You have to laugh. Credit: OLI SCARFF/AFP via Getty Images


April 30, 2020   4 mins

A year from now you will all be laughing at this virus. Well not all of you, obviously.

Too soon?

First rule of comedy: it’s never funny unless it risks something, unless there exists the possibility of disapproval, of offence. And the greater the possibility of offence, the funnier it is. To be clear: it’s not the offence itself that makes something funny. Many would-be ‘brave’ comedians make this mistake. But the presence of the possibility of causing offence is certainly a multiplier when something is funny. The greater the repression, the more explosive the release.

We laugh in the presence of Covid-19 death charts because, well, what else can we do? The darkness of the present situation is not an argument against the possibility of laughter, but exactly why it is so necessary. We laugh to transform what we fear into something that cannot psychologically overwhelm us. It is a strategy of resistance.

You may remember from Harry Potter that a boggart is a shape-shifting creature that assumes the form of the worst fears of the person who encounters it. The spell that banishes a boggart is the riddikulus spell, which converts the terrifying apparition into something that can be laughed at. And once laughed at, all power is drained from the boggart and it disappears. A scary teacher is dressed up in the clothes of a fusty old woman, a giant spider is given roller-skates and cannot stand up. What would be the point of using the riddikulus spell on something that isn’t terrifying? In other words, comedy was designed for things like Covid-19.

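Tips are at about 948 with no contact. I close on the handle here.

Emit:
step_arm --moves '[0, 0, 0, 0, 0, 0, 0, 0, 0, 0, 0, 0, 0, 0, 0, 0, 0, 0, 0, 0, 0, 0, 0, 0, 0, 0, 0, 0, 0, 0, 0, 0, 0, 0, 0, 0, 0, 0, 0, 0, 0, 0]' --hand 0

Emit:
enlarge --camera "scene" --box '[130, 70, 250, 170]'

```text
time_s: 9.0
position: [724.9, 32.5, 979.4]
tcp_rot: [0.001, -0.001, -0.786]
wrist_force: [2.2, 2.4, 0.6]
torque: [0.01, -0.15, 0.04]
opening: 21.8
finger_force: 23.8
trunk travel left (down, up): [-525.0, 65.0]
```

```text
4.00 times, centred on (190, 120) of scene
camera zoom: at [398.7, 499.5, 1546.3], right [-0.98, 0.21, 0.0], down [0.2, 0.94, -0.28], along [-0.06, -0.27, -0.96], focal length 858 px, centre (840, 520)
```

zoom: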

This is why it makes no sense to say that some things are too serious to be joked about. On the contrary, only serious things can properly be joked about. And if it’s not serious, it’s not funny.

The funniest people I know, as a profession — apart from professional comedians — are undertakers, closely followed by nurses and those who work in the emergency services. Surrounded every day by pain and death, humour becomes a way of asserting that most specifically human of all reactions to the tragedy of life: laughter. On the one hand it creates a kind of solidarity in the face of fear and danger. But it also puts the danger in its place.

In this regard it’s hard to beat Spike Milligan’s famous epitaph, written on his gravestone: “I told you I was ill”. If I am right about the purpose of humour, this is about as perfect a joke as one could imagine. For to carve a joke on your own gravestone is to poke fun at our greatest fear within its own castle, and to do so in such a way that the darkness can never have the last laugh. You can just imagine Milligan’s words driving the grim reaper mad with frustration and fury. To have someone take the piss out of him rather than quake in terror is the ultimate riddikulus spell.

Freud put it rather more seriously in his 1927 essay On Humour:

“The ego refuses to be distressed by the provocations of reality, to let itself be compelled to suffer. It insists that it cannot be affected by the traumas of the external world; it shows, in fact, that such traumas are no more than occasions for it to gain pleasure.”

Something similar is going on with Ricky Gervais’s comedy series After Life — season two of which has just been released on Netflix. Gervais’s character, Tony, is depressed and nihilistic, his wife having just died of cancer. He says things like: “A good day is when I don’t go around wanting to shoot random strangers in the face and then turn the gun on myself?”

It’s not a laugh a minute show. Sometimes you even question if it’s really a comedy at all. But because it’s Gervais, and perhaps because we know there will be moments of great humour — there really are — we allow him to take us into some pretty bleak situations. “That’s what humour is for,” Gervais told Holly Willoughby on the This Morning show last Monday, “to get us through bad stuff.”

Perhaps Gervais won’t like this way of putting it — given he’s such a passionate atheist — but this sort of comedy feels like it has a fundamentally redemptive purpose. It allows us to exist within the darkest of situations without being overwhelmed by them. To misquote Nietzsche: “We have comedy so we don’t perish of the truth”. Humour is a readily available coping mechanism. It’s a strategy of resilience.

But there is a potential fly in the ointment of this argument. My wife — who is from Israel — is of the opinion that the humour I am talking about here is very specifically British humour. They wouldn’t get Covid-19 humour in Tel Aviv, she explains.

Now while I don’t altogether believe this, the argument still slightly bothers me because if I’m right about the fundamental connection between death and comedy, surely it would be a universally identifiable phenomenon.

Or maybe it’s just that the sort of comedy I am talking about is particularly acute in cultures with high degrees of emotional repression. And given that sex, death and status are hang-ups that us Brits have in considerable measure, perhaps there is something to this. Freud understood humour as a kind of release, a way for pent up, forbidden thoughts to come tumbling out. That’s why there is no such thing as ‘safe’ humour. Humour is no respecter of either political or emotional repression.

That’s why those people who think that coronavirus humour is just “a little too much” won’t ever understand those of us who find something funny not just in spite of it being a little bit inappropriate but precisely because it is. Safe, appropriate humour is never terribly funny. Which is kind of the point.


Giles Fraser is a journalist, broadcaster and Vicar of St Anne’s, Kew.